Alain Finkielkraut - Je ne suis convaincu de rien parce que l’École française par exemple s’effondre. L’École, qui m’a permis d’assimiler une partie de la culture française, a révoqué cette promesse et aujourd’hui, loin d’assimiler les nouveaux arrivants, elle désassimile tout le monde. La seule chose que les membres de la nation partagent est la culture de masse, ce n’est plus la culture nationale. Et actuellement rien ne semble remplacer l’École dans sa tâche de transmission de l’héritage national, ou plutôt le rien la remplace.
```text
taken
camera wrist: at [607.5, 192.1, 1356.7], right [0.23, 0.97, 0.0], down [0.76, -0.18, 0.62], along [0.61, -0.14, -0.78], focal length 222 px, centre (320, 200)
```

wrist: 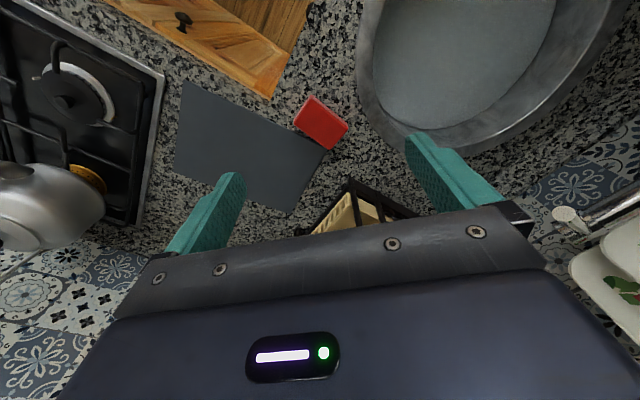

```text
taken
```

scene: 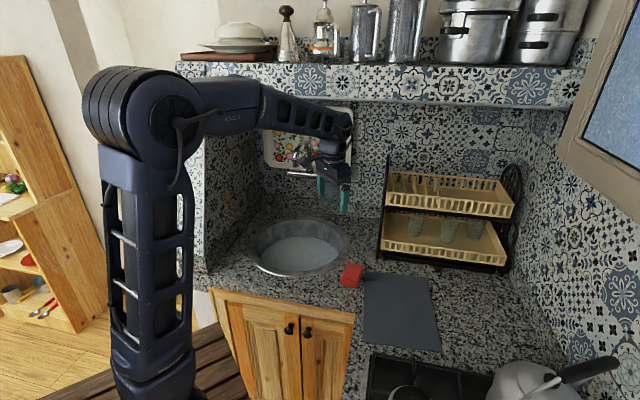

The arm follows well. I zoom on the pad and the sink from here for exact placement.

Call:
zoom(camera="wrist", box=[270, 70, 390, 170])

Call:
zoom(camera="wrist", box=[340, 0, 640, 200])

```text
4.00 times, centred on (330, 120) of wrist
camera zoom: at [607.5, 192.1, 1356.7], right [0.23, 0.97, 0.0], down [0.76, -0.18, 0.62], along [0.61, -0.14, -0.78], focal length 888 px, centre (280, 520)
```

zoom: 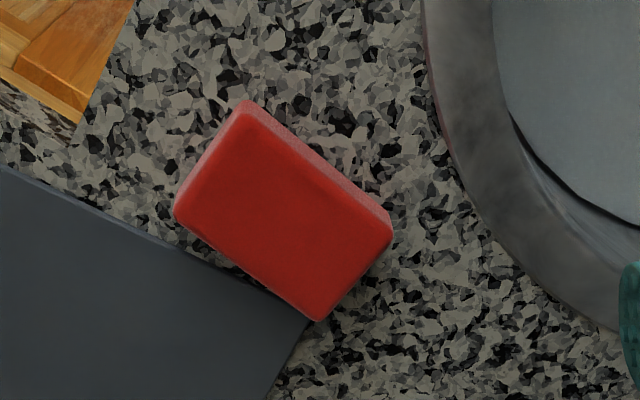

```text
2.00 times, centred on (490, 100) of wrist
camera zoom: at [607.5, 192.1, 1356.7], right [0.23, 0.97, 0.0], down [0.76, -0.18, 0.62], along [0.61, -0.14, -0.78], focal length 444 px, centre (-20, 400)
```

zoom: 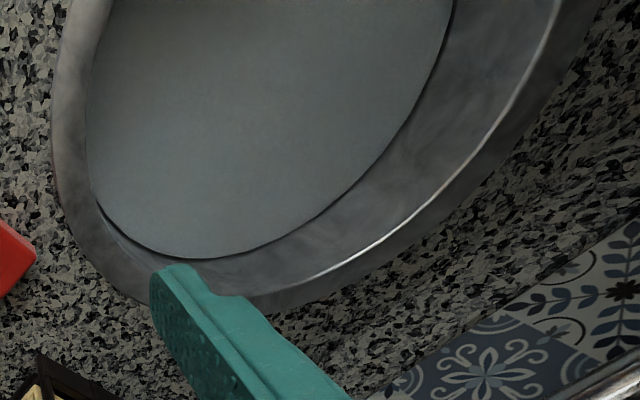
Croyez-vous que l’Occident, après avoir influencé pendant des siècles le reste du monde avec sa vision, sa technique et sa volonté de puissance est en train de s’engager sur la pente descendante de son histoire ?
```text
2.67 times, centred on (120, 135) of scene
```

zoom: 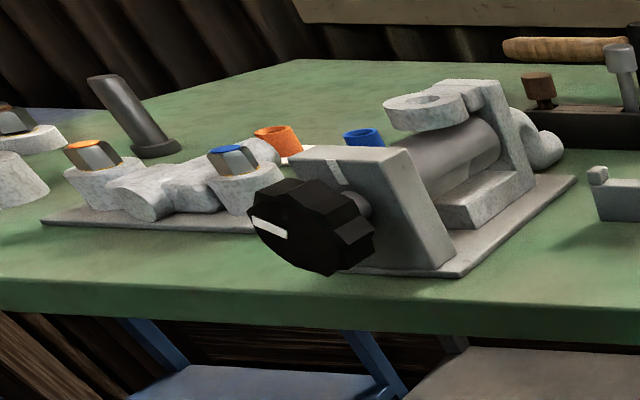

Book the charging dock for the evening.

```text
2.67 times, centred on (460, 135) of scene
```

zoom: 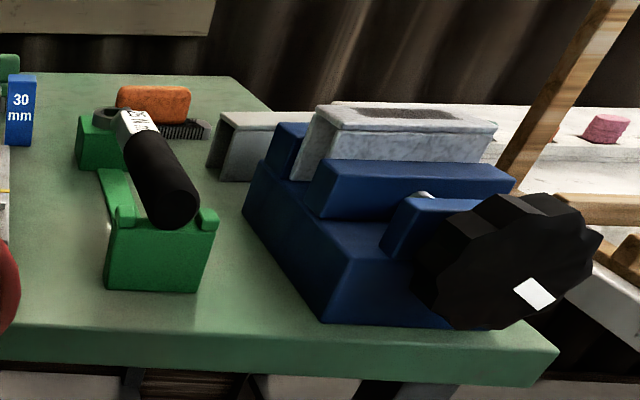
Alain Finkielkraut - Il est clair que l’Occident aujourd’hui bat en retraite et qu’il est de plus en plus contesté. Une minorité au sein de l’Islam pense que, l’Islam ayant été à l’origine une religion conquérante, l’heure est venue aujourd’hui de la reconquête. Et cet islamisme joue sur le sentiment de culpabilité d’un Occident naguère encore colonialiste et impérialiste. Ce que je vois se développer en France est un islamo-gauchisme qui ne promet rien de bon.
À quels espoirs se rattacher pour l’avenir ?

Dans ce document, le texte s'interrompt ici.